CSP Today speaks to IHS Emerging Energy Research’s solar analyst in Spain, Josefin Berg, and Marianne Boust, Associate Director, Europe Renewable Power Generation Advisory, about the longer-term impact of a non-retroactive moratorium on feed-in tariffs on Spain’s solar thermal sector.
Interview by Rikki Stancich
At the end of January, Spain’s recently elected government, the People’s Party (Partido Popular) issued a Royal Decree to temporarily suspend feed-in tariffs for renewable energy generating facilities including wind, photovoltaic, solar thermal, biomass, cogeneration, hydro and biogas.
The latest Royal Decree is not retroactive and does not affect projects that have already secured feed-in tariffs. It does, however, affect all projects that have not yet been entered in Spain’s register of renewable energy and cogeneration projects as of the date the decree was approved.
During a press conference following the meeting of the Council of Ministers, Energy Minister José Manuel Soria (right) explained that the decision, which effectively places a moratorium on the renewable energy sector (which provided 33% of electricity demand in 2011) forms part of a package of measures to reduce Spain’s public deficit.
Last year, feed in tariff premiums totaled €6,400 million. This year they are are expected to reach €7220 million.
CSP Today speaks to solar and renewable energy analysts at IHS Emerging Energy Research to get the longer-term outlook for the CSP sector, both within and beyond Spain's borders.
CSP Today: What is the likely longer-term impact of Spain’s moratorium on feed-in tariffs?
Josefin Berg: In the short-term there won’t be much of an impact given that the pre-assigned projects are guaranteed the tariffs, so most of the larger projects will continue to come into operation. However, the government has provided developers with the option to withdraw projects and recoup their deposit, and as a result we may see some of the riskier projects pull out.
The real impact will be seen from 2013-2016, when no new projects get pre-assigned; there will likely be a gap where there is a lull in construction of new builds.
As we understood it, the government said that it still aims to meet its 2020 target, so it is probable that a new framework will be introduced in 2013. This could lead to further development of renewable energy in Spain, however, it will likely favour wind energy over solar thermal.

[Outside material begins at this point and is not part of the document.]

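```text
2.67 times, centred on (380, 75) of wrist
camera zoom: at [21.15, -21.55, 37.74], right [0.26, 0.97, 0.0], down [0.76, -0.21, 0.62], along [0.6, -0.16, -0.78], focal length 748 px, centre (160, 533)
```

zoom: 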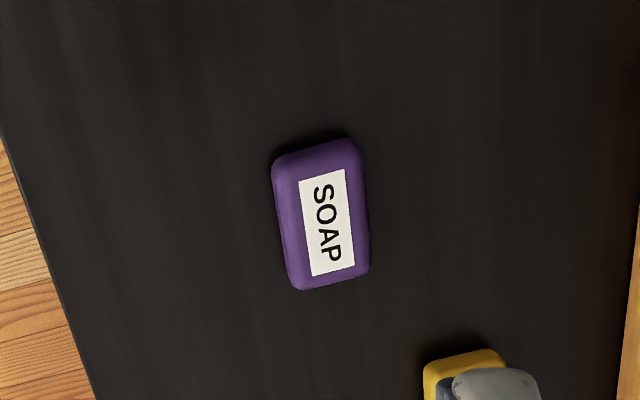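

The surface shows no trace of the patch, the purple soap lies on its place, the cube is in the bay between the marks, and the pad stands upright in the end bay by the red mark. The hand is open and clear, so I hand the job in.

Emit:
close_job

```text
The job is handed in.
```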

The CSP projects pre-assigned now, will get built. But it is unlikely that a CSP scheme will be introduced under the new framework.
CSP Today: Spain has been a key growth market for solar thermal and a proving ground for new CSP technologies. Does this FIT moratorium herald the end of Spain’s CSP era?
Josefin Berg: Yes and no. It has been clear that countries cannot rely on a single renewable energy source, and Spain’s solar market has been unpredictable for some time now. Spain’s CSP players have consequently been looking to new markets in the US and North Africa. Whether these countries can provide the solid basis for growth that Spain has provided until now remains to be seen.
CSP Today: What impact would this likely have on the global CSP market?
Josefin Berg: CSP developers face several challenges, and there are only limited opportunities in new markets such as South Africa, India and North America in the near term.
CSP Today: Is this latest Royal Decree likely to trigger flight from Spain?
Josefin Berg: It depends on whether the government introduces a new scheme – you can’t build a plant without tariffs. And it really depends on the extent to which costs come down.
CSP Today: Is there any evidence that CSP’s costs have come down in recent years and if so, by how much?
Josefin Berg: CSP has not seen the same cost reduction as PV.
CSP Today: You mentioned that the Spanish government would likely back wind energy over solar. What evidence is there that wind is more competitive than solar thermal?
Josefin Berg: In Spain’s current political climate, there is a leaning toward supporting wind developers. It hasn’t always to do with cost competitiveness.
CSP Today: Spain’s government has indicated that it will remain committed to meeting its renewable energy targets. Has there been any indication as to what the new policy framework will look like?
Josefin Berg: A new scheme will certainly have to be put in place if Spain is to meet its targets, however, since the imposition of the moratorium the government has gone quiet on the details of the new legislation.
CSP Today: What will be the likely economic impact of the moratorium on Spain's renewable energy feed tariffs, in terms of foregone jobs / local economic stimulus and foregone renewable energy generation (presumably replaced by fossil fuel imports that are subject to price volatility)?
Marianne Boust: According to the Spanish renewable association, the industry employs directly roughly 50,000 people.
Spain has a significant surplus in installed power capacity given the collapse in economic activity and the resulting lower power demand, and the boom in the past years of new CCGT and wind capacity. Therefore I don’t think Spain is going to be in an import situation in the mid-term.
For example, during the cold wave, Spain was exporting power to France. We don’t have yet clear view on how much capacity could be impacted. The moratorium only applies to capacity that was not under the pre-registry.
At the moment, there is roughly 10 GW of capacity pre-approved, which are eligible to receive the old tariff. I guess that leaves a gap of another 10 GW to reach the 20 GWs required to meet 2020 RES targets. This capacity will be built if wind, solar and biomass reach grid-parity.